Kararda milli güvenliği bozacağı iddia edilen somut verilere rastlanmamakla birlikte okunabilecek tek unsur ekonomik güvenliği milli güvenliğe ayrılmaz bağlarla bağlayan sınıfsal tutumdur. Çünkü bozulma riski olan güvenlik, burjuvazinin grev süresince ve grevle kazanılması olası haklar sonucunda yaşayacağı maddi kayıpların yaratacağı sarsıntıdır. Yani kısaca sermayenin güvenliği milli güvenlik olarak açıkça ifade edilmiştir.
Sendikanın karşı karşıya kaldığı hukuksuzluğun ikinci boyutu Danıştay’ın kararı 5 Mart’ta aldığı halde 60 günlük süre bitene kadar açıklamamasıdır. Kararın UYAP’a düşme tarihi 6 Nisan 2015’dir. Yani Danıştay “milli güvenlik” tehdidi araştırdığı bir davayı “ekonomik güvenlik tehdidi” ne dönüştürerek zaten içerik anlamında bir hukuksuzluk yapmıştır. Çünkü evet grev ekonomik bir tehdittir ve grevin yapılma amacı zaten budur. Grev işverenin üretim kaybı ile gelir kaybına uğratılmasını ve bu yolla işçilerin üretim sürecindeki önemini göstererek pazarlık gücü oluşturmalarını sağlayan yegane araçtır. Ve Danıştay metal işçilerinin ellerinden bu yegane aracı çekip almıştır. Üstelik bu karara artık itiraz etseler bile hiçbir anlam ifade etmeyeceği bir tarihte, 60 günlük sürenin bitiminden sonra açıklamıştır Danıştay kararı. Uyuşmazlığın artık Yüksek Hakem Kurulu’na aktarılacağı döneme girildikten sonra.

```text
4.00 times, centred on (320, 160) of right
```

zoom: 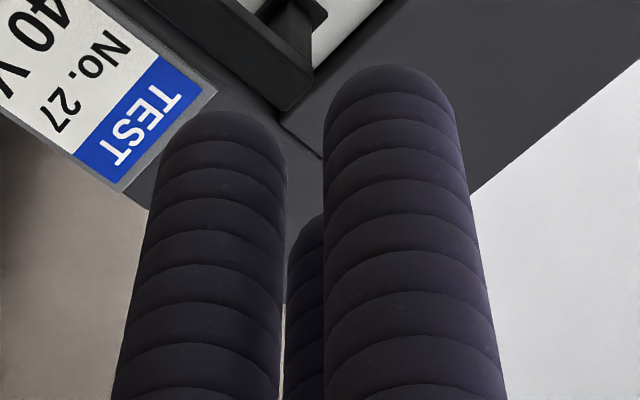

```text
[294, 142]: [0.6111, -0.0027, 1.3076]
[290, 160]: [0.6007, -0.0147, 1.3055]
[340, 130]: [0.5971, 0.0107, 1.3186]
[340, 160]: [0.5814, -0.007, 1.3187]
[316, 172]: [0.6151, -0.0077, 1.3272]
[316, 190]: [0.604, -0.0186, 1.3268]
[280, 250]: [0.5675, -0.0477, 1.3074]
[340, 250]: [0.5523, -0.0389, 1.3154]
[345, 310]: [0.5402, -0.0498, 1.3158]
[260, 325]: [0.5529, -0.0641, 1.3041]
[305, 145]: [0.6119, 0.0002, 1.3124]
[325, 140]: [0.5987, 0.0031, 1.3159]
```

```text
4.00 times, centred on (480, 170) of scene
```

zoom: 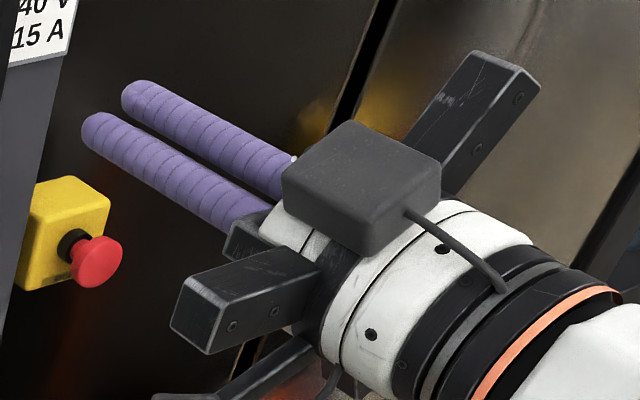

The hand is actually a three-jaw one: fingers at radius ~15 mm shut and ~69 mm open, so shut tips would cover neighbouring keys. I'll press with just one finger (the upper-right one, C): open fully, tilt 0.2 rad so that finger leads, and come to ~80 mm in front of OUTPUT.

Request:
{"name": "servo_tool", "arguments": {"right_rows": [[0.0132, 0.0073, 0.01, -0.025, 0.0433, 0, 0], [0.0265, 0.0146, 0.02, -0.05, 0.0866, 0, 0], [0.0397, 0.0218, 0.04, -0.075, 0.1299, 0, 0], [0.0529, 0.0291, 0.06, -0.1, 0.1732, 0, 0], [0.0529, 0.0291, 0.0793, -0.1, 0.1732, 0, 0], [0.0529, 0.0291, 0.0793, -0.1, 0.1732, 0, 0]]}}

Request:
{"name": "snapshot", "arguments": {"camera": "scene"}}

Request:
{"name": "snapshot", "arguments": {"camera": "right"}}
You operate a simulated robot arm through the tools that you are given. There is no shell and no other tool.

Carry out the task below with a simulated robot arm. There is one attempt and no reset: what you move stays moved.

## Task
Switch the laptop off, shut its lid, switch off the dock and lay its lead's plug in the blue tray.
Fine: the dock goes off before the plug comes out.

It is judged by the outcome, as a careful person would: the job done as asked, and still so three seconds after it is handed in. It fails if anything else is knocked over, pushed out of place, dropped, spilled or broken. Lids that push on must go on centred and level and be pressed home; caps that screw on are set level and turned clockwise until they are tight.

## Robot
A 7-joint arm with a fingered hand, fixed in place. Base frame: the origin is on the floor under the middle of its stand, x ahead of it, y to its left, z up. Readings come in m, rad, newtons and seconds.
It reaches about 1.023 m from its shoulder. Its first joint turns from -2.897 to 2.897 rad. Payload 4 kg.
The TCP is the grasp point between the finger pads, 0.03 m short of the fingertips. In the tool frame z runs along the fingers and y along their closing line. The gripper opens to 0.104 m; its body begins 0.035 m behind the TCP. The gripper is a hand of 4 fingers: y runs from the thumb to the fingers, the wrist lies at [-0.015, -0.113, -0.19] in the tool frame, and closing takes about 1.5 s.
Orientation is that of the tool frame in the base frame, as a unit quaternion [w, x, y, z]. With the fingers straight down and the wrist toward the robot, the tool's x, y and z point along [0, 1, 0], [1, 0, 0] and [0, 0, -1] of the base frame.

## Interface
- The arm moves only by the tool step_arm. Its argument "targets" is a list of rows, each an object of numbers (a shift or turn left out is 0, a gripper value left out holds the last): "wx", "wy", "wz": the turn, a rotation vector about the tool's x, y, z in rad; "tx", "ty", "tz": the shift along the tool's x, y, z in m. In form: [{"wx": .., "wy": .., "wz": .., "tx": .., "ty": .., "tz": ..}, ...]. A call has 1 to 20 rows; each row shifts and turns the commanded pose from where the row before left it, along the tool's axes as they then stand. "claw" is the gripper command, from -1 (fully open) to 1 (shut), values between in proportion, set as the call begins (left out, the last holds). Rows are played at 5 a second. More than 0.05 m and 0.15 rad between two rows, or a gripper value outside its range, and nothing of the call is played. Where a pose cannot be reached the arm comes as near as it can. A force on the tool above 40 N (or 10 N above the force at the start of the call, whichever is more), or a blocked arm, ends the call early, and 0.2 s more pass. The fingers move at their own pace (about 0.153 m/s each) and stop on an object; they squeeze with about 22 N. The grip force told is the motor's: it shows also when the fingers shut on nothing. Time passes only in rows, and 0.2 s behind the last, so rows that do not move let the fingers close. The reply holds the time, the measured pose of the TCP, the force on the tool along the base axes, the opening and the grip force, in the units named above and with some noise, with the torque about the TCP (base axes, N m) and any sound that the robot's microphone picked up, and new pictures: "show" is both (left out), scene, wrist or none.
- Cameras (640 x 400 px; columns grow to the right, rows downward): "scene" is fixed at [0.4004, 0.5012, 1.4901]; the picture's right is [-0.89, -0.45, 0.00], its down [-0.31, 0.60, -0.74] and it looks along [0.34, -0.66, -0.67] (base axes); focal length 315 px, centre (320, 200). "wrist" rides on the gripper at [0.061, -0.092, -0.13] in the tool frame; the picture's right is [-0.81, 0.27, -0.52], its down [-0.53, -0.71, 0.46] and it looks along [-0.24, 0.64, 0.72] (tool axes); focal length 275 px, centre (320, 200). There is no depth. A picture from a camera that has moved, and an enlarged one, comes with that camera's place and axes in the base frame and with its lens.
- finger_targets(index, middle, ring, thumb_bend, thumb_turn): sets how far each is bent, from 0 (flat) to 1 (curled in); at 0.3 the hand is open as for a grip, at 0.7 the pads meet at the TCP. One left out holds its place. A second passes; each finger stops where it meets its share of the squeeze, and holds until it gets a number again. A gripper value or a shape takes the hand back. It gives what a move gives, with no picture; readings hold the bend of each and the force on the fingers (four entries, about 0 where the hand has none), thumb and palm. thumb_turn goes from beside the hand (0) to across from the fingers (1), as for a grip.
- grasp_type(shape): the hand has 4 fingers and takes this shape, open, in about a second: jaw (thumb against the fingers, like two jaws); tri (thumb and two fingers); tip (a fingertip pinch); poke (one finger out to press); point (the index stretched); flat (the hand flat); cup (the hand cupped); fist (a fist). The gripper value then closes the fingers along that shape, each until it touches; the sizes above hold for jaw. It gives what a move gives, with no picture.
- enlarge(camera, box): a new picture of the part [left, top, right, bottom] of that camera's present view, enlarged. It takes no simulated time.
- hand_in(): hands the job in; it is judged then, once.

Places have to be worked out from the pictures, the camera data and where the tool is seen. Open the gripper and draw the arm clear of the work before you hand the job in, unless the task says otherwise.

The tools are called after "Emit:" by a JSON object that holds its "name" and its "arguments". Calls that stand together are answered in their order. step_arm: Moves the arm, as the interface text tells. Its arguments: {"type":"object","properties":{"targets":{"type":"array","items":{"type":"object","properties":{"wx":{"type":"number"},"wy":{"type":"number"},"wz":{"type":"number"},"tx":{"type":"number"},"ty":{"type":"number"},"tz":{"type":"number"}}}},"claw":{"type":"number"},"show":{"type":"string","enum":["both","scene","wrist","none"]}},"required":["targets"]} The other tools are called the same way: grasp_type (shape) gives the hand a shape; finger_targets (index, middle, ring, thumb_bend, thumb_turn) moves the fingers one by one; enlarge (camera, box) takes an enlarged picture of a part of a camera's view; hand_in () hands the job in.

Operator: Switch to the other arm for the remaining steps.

Danıştay 10. Daire grev hakkına büyük bir darbe indirmekle kalmamış, artık Yeni Türkiye’de(!) kapitalizmin gün geçtikçe daha da derinleşerek yaygınlaşan krizini de tescillemiş bulunmaktadır. “Hukuksuzluk” olarak tanımladığımız ve artan bir seyir izleyen bu vakalar burjuvazinin açık bir şekilde kendi kanunlarını dahi tanımamasından başka bir şey ifade etmemektedir. Danıştay’ın da söylediği gibi “ekonomik güvenlik” tehlikededir ve “milli güvenlik” le ayrılmaz bir bağla bağlıdır. Burjuvazi sınıfsal olarak tutarlı davranmış ve derin ekonomik krizini kestirmeci, anti demokratik ve hatta gerekirse faşizan yöntemlerle çözme eğilimine girmiştir. Bu tavra karşı işçi sınıfının göstermesi gereken tutum da aynı oranda örgütlü ve net olmalıdır. Tutarlı ve örgütlü bir sınıf tavrı ile kaybedilen Grev Hakkı yeniden kazanılmalıdır. Açıkça denilebilir ki 1960’lı yıllarda işçi sınıfının sokakta direnişle kazandığı grev hakkı an itibariyle yitirilmiş ve işçi sınıfı önemli bir mevziiyi kaybetmiştir. 2003’den bu yana yaşanan tüm grev girişimleri sınıfın örgütsüzlüğü ve militan sendikacılığın da eksikliği nedeniyle aynı şekilde geri püskürtülmüştür. Fakat unutulmamalıdır ki; tüm bu geri püskürtülmeler işçi sınıfı içerisinde muazzam bir öfkenin de birikmesine neden olmaktadır. Grev hakkıyla başlayacak olan hak kazanımları ancak ve ancak bu öfkenin fiili direnişlere yöneltilmesiyle mümkün olacaktır. Dolayısıyla sınıfın enerjisini burjuva hukukunun işlevsizliği içerisinde eriten pasif sendikacılığın önüne geçmek ve sınıf örgütleri içerisinde yer almak, bugün tüm sosyalistlerin önünde acil bir görev olarak durmaktadır.